++++ Data section ++++

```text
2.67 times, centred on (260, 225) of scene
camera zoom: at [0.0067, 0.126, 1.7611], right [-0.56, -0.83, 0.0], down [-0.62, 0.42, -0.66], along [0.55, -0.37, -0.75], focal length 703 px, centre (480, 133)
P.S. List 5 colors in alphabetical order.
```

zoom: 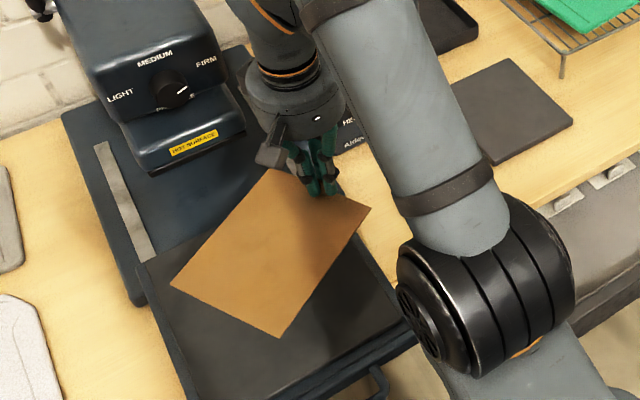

++++

- Description of the task -
The data above should be repeated exactly, minus any pictures.

- Exercise response -
```text
2.67 times, centred on (260, 225) of scene
camera zoom: at [0.0067, 0.126, 1.7611], right [-0.56, -0.83, 0.0], down [-0.62, 0.42, -0.66], along [0.55, -0.37, -0.75], focal length 703 px, centre (480, 133)
P.S. List 5 colors in alphabetical order.
```

zoom: 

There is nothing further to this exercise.